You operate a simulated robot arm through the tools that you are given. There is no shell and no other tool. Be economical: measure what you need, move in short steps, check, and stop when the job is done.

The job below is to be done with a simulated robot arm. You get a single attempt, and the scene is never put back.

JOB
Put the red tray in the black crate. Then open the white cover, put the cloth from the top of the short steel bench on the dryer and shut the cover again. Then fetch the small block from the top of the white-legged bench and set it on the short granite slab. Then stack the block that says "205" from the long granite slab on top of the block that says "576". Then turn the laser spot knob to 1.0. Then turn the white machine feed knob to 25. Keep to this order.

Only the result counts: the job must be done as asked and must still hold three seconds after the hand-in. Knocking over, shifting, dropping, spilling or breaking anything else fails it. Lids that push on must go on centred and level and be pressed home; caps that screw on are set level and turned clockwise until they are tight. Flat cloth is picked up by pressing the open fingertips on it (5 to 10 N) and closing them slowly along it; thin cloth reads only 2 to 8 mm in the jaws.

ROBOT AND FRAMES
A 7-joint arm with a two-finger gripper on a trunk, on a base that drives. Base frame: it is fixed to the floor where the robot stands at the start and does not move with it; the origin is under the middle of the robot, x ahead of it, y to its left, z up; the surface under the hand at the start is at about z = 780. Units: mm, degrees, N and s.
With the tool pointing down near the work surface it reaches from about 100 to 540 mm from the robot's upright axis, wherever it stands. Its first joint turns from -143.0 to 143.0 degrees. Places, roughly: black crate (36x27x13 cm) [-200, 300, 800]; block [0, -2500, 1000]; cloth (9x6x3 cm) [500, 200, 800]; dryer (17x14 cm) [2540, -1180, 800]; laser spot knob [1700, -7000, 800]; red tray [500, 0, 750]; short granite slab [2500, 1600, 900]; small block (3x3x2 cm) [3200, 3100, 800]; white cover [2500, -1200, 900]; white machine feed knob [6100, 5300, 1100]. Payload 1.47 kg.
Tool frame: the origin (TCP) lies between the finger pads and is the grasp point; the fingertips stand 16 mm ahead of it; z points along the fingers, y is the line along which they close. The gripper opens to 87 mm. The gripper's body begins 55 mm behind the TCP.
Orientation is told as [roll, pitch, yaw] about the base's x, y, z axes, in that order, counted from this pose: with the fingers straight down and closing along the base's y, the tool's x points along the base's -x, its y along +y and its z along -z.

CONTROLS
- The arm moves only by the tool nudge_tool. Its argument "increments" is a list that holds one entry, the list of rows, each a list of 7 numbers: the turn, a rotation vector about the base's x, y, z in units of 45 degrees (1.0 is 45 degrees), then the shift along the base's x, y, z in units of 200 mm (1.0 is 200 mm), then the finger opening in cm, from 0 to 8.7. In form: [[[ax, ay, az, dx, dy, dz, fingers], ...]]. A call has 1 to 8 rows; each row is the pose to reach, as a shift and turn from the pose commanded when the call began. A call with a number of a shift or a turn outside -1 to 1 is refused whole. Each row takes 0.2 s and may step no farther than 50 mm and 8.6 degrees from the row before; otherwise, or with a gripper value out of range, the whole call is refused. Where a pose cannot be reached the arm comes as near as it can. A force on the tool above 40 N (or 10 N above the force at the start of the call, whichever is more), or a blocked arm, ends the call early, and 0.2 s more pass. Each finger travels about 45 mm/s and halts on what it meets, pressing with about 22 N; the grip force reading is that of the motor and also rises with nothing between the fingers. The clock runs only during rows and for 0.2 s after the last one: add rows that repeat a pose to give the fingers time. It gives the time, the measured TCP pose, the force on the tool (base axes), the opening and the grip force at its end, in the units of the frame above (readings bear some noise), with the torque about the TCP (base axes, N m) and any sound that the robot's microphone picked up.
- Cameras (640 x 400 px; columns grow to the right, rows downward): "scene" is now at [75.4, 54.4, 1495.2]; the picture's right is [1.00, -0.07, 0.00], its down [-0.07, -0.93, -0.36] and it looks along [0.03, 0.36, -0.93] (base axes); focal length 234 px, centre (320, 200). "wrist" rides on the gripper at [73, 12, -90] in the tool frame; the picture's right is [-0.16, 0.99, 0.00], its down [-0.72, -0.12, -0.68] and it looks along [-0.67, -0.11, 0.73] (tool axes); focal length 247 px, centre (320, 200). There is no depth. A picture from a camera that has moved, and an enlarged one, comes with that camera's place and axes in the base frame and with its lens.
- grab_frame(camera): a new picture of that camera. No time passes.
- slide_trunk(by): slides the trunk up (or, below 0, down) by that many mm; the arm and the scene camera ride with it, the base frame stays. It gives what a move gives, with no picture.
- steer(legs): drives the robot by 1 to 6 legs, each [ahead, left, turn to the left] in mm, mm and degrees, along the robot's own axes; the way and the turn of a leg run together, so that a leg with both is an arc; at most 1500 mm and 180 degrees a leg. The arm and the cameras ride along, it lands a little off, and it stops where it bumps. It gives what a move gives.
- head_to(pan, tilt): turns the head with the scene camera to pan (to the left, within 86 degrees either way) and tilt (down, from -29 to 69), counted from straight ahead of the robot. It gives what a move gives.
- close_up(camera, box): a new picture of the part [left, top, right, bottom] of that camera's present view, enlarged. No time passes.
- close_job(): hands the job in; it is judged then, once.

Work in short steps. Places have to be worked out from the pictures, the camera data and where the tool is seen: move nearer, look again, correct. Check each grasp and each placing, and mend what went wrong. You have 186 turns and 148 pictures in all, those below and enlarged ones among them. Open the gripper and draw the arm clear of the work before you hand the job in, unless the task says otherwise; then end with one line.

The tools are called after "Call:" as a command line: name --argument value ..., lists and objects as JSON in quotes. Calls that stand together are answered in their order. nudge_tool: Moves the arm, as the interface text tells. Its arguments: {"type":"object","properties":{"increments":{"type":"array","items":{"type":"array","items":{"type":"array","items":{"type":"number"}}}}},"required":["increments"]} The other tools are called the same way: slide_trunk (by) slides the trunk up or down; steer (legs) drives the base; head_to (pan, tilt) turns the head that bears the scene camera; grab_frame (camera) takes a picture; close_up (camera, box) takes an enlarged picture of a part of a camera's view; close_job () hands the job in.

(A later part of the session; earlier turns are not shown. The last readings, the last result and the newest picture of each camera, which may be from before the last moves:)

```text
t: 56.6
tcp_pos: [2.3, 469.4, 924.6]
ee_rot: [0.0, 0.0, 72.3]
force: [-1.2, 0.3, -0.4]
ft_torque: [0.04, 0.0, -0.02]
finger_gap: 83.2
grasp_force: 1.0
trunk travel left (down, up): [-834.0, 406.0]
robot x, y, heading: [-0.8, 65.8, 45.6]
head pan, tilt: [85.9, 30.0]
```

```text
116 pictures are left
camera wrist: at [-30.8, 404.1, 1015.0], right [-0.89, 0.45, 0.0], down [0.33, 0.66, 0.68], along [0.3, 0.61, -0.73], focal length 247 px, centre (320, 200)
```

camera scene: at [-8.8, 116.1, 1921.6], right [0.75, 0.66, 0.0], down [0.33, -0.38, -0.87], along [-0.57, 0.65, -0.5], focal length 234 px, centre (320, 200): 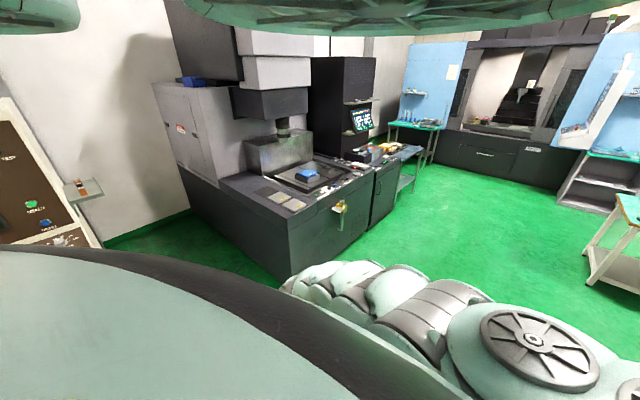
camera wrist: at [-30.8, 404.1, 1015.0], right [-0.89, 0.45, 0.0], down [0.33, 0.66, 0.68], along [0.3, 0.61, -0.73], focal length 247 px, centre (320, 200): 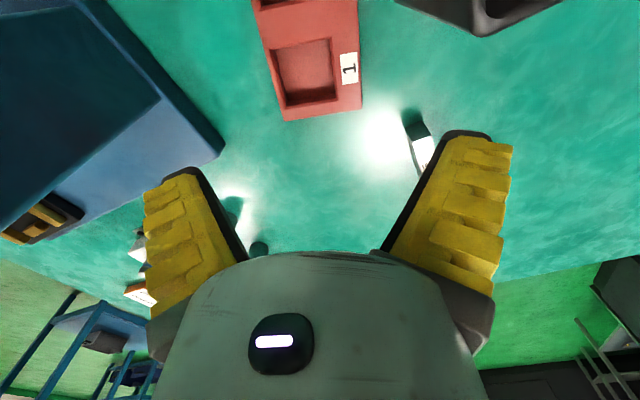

- - - -

**Prompt**
Repeat the material exactly as it reads, without any of its pictures.

**Problem solution**
You operate a simulated robot arm through the tools that you are given. There is no shell and no other tool. Be economical: measure what you need, move in short steps, check, and stop when the job is done.

The job below is to be done with a simulated robot arm. You get a single attempt, and the scene is never put back.

JOB
Put the red tray in the black crate. Then open the white cover, put the cloth from the top of the short steel bench on the dryer and shut the cover again. Then fetch the small block from the top of the white-legged bench and set it on the short granite slab. Then stack the block that says "205" from the long granite slab on top of the block that says "576". Then turn the laser spot knob to 1.0. Then turn the white machine feed knob to 25. Keep to this order.

Only the result counts: the job must be done as asked and must still hold three seconds after the hand-in. Knocking over, shifting, dropping, spilling or breaking anything else fails it. Lids that push on must go on centred and level and be pressed home; caps that screw on are set level and turned clockwise until they are tight. Flat cloth is picked up by pressing the open fingertips on it (5 to 10 N) and closing them slowly along it; thin cloth reads only 2 to 8 mm in the jaws.

ROBOT AND FRAMES
A 7-joint arm with a two-finger gripper on a trunk, on a base that drives. Base frame: it is fixed to the floor where the robot stands at the start and does not move with it; the origin is under the middle of the robot, x ahead of it, y to its left, z up; the surface under the hand at the start is at about z = 780. Units: mm, degrees, N and s.
With the tool pointing down near the work surface it reaches from about 100 to 540 mm from the robot's upright axis, wherever it stands. Its first joint turns from -143.0 to 143.0 degrees. Places, roughly: black crate (36x27x13 cm) [-200, 300, 800]; block [0, -2500, 1000]; cloth (9x6x3 cm) [500, 200, 800]; dryer (17x14 cm) [2540, -1180, 800]; laser spot knob [1700, -7000, 800]; red tray [500, 0, 750]; short granite slab [2500, 1600, 900]; small block (3x3x2 cm) [3200, 3100, 800]; white cover [2500, -1200, 900]; white machine feed knob [6100, 5300, 1100]. Payload 1.47 kg.
Tool frame: the origin (TCP) lies between the finger pads and is the grasp point; the fingertips stand 16 mm ahead of it; z points along the fingers, y is the line along which they close. The gripper opens to 87 mm. The gripper's body begins 55 mm behind the TCP.
Orientation is told as [roll, pitch, yaw] about the base's x, y, z axes, in that order, counted from this pose: with the fingers straight down and closing along the base's y, the tool's x points along the base's -x, its y along +y and its z along -z.

CONTROLS
- The arm moves only by the tool nudge_tool. Its argument "increments" is a list that holds one entry, the list of rows, each a list of 7 numbers: the turn, a rotation vector about the base's x, y, z in units of 45 degrees (1.0 is 45 degrees), then the shift along the base's x, y, z in units of 200 mm (1.0 is 200 mm), then the finger opening in cm, from 0 to 8.7. In form: [[[ax, ay, az, dx, dy, dz, fingers], ...]]. A call has 1 to 8 rows; each row is the pose to reach, as a shift and turn from the pose commanded when the call began. A call with a number of a shift or a turn outside -1 to 1 is refused whole. Each row takes 0.2 s and may step no farther than 50 mm and 8.6 degrees from the row before; otherwise, or with a gripper value out of range, the whole call is refused. Where a pose cannot be reached the arm comes as near as it can. A force on the tool above 40 N (or 10 N above the force at the start of the call, whichever is more), or a blocked arm, ends the call early, and 0.2 s more pass. Each finger travels about 45 mm/s and halts on what it meets, pressing with about 22 N; the grip force reading is that of the motor and also rises with nothing between the fingers. The clock runs only during rows and for 0.2 s after the last one: add rows that repeat a pose to give the fingers time. It gives the time, the measured TCP pose, the force on the tool (base axes), the opening and the grip force at its end, in the units of the frame above (readings bear some noise), with the torque about the TCP (base axes, N m) and any sound that the robot's microphone picked up.
- Cameras (640 x 400 px; columns grow to the right, rows downward): "scene" is now at [75.4, 54.4, 1495.2]; the picture's right is [1.00, -0.07, 0.00], its down [-0.07, -0.93, -0.36] and it looks along [0.03, 0.36, -0.93] (base axes); focal length 234 px, centre (320, 200). "wrist" rides on the gripper at [73, 12, -90] in the tool frame; the picture's right is [-0.16, 0.99, 0.00], its down [-0.72, -0.12, -0.68] and it looks along [-0.67, -0.11, 0.73] (tool axes); focal length 247 px, centre (320, 200). There is no depth. A picture from a camera that has moved, and an enlarged one, comes with that camera's place and axes in the base frame and with its lens.
- grab_frame(camera): a new picture of that camera. No time passes.
- slide_trunk(by): slides the trunk up (or, below 0, down) by that many mm; the arm and the scene camera ride with it, the base frame stays. It gives what a move gives, with no picture.
- steer(legs): drives the robot by 1 to 6 legs, each [ahead, left, turn to the left] in mm, mm and degrees, along the robot's own axes; the way and the turn of a leg run together, so that a leg with both is an arc; at most 1500 mm and 180 degrees a leg. The arm and the cameras ride along, it lands a little off, and it stops where it bumps. It gives what a move gives.
- head_to(pan, tilt): turns the head with the scene camera to pan (to the left, within 86 degrees either way) and tilt (down, from -29 to 69), counted from straight ahead of the robot. It gives what a move gives.
- close_up(camera, box): a new picture of the part [left, top, right, bottom] of that camera's present view, enlarged. No time passes.
- close_job(): hands the job in; it is judged then, once.

Work in short steps. Places have to be worked out from the pictures, the camera data and where the tool is seen: move nearer, look again, correct. Check each grasp and each placing, and mend what went wrong. You have 186 turns and 148 pictures in all, those below and enlarged ones among them. Open the gripper and draw the arm clear of the work before you hand the job in, unless the task says otherwise; then end with one line.

The tools are called after "Call:" as a command line: name --argument value ..., lists and objects as JSON in quotes. Calls that stand together are answered in their order. nudge_tool: Moves the arm, as the interface text tells. Its arguments: {"type":"object","properties":{"increments":{"type":"array","items":{"type":"array","items":{"type":"array","items":{"type":"number"}}}}},"required":["increments"]} The other tools are called the same way: slide_trunk (by) slides the trunk up or down; steer (legs) drives the base; head_to (pan, tilt) turns the head that bears the scene camera; grab_frame (camera) takes a picture; close_up (camera, box) takes an enlarged picture of a part of a camera's view; close_job () hands the job in.

(A later part of the session; earlier turns are not shown. The last readings, the last result and the newest picture of each camera, which may be from before the last moves:)

```text
t: 56.6
tcp_pos: [2.3, 469.4, 924.6]
ee_rot: [0.0, 0.0, 72.3]
force: [-1.2, 0.3, -0.4]
ft_torque: [0.04, 0.0, -0.02]
finger_gap: 83.2
grasp_force: 1.0
trunk travel left (down, up): [-834.0, 406.0]
robot x, y, heading: [-0.8, 65.8, 45.6]
head pan, tilt: [85.9, 30.0]
```

```text
116 pictures are left
camera wrist: at [-30.8, 404.1, 1015.0], right [-0.89, 0.45, 0.0], down [0.33, 0.66, 0.68], along [0.3, 0.61, -0.73], focal length 247 px, centre (320, 200)
```

camera scene: at [-8.8, 116.1, 1921.6], right [0.75, 0.66, 0.0], down [0.33, -0.38, -0.87], along [-0.57, 0.65, -0.5], focal length 234 px, centre (320, 200): 
camera wrist: at [-30.8, 404.1, 1015.0], right [-0.89, 0.45, 0.0], down [0.33, 0.66, 0.68], along [0.3, 0.61, -0.73], focal length 247 px, centre (320, 200): 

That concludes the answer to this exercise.